§ **Text segment**:
>> BEGIN

This doesn't guarantee a sudden return of strong Indian buying, of course.
But it does help explain a big difference between Indian investors and Western
gold-buyers in how they respond to moves in the Gold
Price.

"India is a market well known for its price sensitivity," notes the latest Gold
Investment Digest from Natalie Dempster at the World Gold Council.
In particular - as a comparison of volatility and gold consumption soon shows
- India's gold buyers just hate increasing their holdings when the price keeps
jumping around.
Total demand recovered a four-year high in 2005 as price volatility ebbed.
It picked up again after slumping in 2006, rising 4.5% last year as the violence
in daily price movements slowed.
Most crucially - and most unlike Western investors buying any bull market
(be it shares, real estate or government bonds) - Indian gold owners like to
buy on the dips, rather than piling in whenever the price moves higher. That's
why, all through this decade's 225% rise in the Rupee gold price, the floor
for new buying has quietly moved higher.

>> END

§ **Collected data**:
>> BEGIN

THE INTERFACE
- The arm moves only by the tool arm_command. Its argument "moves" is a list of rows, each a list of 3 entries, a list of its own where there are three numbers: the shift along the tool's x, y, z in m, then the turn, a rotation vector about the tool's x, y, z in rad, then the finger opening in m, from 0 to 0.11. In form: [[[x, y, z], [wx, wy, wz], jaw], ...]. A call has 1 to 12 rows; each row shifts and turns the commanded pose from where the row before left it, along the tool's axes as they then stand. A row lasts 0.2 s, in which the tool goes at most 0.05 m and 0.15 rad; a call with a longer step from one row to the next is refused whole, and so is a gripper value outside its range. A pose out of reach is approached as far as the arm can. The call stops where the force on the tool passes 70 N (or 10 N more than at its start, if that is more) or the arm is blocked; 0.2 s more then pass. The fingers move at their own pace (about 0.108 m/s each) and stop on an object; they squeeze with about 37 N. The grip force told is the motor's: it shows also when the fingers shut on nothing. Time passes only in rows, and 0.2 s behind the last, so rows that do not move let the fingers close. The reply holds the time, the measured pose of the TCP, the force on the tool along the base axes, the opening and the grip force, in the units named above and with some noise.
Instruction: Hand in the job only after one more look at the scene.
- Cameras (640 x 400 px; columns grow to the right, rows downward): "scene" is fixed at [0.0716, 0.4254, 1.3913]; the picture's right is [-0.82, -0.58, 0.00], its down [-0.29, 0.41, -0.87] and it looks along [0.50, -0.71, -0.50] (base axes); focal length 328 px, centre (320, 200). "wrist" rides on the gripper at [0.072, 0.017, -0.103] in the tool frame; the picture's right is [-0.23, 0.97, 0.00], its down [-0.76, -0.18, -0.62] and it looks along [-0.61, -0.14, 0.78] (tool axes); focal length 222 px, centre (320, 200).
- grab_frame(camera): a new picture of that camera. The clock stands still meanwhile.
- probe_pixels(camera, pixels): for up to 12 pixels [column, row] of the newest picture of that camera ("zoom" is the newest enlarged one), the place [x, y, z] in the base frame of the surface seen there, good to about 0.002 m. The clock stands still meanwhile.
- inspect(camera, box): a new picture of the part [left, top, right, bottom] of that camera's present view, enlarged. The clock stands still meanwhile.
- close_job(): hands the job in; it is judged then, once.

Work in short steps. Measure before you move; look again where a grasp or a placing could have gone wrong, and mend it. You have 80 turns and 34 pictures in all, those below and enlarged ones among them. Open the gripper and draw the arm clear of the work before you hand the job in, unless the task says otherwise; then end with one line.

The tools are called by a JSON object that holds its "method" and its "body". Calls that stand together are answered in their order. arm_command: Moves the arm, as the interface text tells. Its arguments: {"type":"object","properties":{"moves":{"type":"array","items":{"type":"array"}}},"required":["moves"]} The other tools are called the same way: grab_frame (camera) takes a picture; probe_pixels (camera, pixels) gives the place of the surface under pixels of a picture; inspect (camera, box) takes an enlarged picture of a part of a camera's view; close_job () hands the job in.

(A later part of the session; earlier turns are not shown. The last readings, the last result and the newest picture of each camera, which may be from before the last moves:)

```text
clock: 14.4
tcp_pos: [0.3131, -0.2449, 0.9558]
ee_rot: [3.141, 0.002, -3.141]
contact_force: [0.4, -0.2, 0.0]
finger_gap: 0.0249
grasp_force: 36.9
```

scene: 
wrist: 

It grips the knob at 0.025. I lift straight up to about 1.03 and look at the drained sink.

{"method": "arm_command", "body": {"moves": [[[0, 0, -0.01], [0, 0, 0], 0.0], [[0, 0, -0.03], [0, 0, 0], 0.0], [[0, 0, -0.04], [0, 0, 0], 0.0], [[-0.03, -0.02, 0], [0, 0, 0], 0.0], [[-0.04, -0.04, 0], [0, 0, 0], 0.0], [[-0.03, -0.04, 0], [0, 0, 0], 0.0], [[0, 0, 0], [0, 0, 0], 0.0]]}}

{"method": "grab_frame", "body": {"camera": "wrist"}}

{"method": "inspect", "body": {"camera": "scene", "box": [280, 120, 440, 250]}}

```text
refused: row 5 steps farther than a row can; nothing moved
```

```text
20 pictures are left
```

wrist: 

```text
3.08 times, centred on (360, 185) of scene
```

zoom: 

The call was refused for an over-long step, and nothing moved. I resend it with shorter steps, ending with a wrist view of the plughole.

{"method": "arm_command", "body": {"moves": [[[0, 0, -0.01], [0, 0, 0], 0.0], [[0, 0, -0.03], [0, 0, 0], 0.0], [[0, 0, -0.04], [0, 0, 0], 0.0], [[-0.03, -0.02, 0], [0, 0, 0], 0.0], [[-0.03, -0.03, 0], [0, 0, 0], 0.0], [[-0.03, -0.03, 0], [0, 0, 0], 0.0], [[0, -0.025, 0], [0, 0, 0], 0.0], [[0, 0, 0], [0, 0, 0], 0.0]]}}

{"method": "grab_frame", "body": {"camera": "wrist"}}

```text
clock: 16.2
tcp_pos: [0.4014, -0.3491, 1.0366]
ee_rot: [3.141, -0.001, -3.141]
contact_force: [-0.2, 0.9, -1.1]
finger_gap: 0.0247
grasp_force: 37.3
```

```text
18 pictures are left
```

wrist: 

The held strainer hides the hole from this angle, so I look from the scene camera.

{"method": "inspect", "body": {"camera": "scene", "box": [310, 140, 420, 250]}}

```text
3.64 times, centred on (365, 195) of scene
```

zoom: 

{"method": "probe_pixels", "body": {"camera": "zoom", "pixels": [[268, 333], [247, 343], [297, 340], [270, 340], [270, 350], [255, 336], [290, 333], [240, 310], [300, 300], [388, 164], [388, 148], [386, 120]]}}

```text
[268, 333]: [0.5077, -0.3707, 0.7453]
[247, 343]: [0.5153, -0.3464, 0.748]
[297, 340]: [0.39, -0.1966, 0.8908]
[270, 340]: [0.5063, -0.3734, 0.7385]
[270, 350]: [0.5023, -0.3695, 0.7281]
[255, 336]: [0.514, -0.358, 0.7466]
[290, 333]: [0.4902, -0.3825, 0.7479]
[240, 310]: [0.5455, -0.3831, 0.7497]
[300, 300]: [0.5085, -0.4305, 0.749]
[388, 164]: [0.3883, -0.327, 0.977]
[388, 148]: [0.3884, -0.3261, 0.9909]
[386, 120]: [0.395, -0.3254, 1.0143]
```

>> END

§ **Parts of the exercise**:
**a)** Reproduce the entire text segment without changes.
**b)** Transcribe, exactly and exclusively, the run of lines that opens with the line bearing "- close_job(): hands" and closes with the line bearing "Work in short". The answer is a numbered list with one line in each place and no blank lines.

§ **Answers to the problems**:
**a)**
This doesn't guarantee a sudden return of strong Indian buying, of course.
But it does help explain a big difference between Indian investors and Western
gold-buyers in how they respond to moves in the Gold
Price.

"India is a market well known for its price sensitivity," notes the latest Gold
Investment Digest from Natalie Dempster at the World Gold Council.
In particular - as a comparison of volatility and gold consumption soon shows
- India's gold buyers just hate increasing their holdings when the price keeps
jumping around.
Total demand recovered a four-year high in 2005 as price volatility ebbed.
It picked up again after slumping in 2006, rising 4.5% last year as the violence
in daily price movements slowed.
Most crucially - and most unlike Western investors buying any bull market
(be it shares, real estate or government bonds) - Indian gold owners like to
buy on the dips, rather than piling in whenever the price moves higher. That's
why, all through this decade's 225% rise in the Rupee gold price, the floor
for new buying has quietly moved higher.

**b)**
1. - close_job(): hands the job in; it is judged then, once.
2. Work in short steps. Measure before you move; look again where a grasp or a placing could have gone wrong, and mend it. You have 80 turns and 34 pictures in all, those below and enlarged ones among them. Open the gripper and draw the arm clear of the work before you hand the job in, unless the task says otherwise; then end with one line.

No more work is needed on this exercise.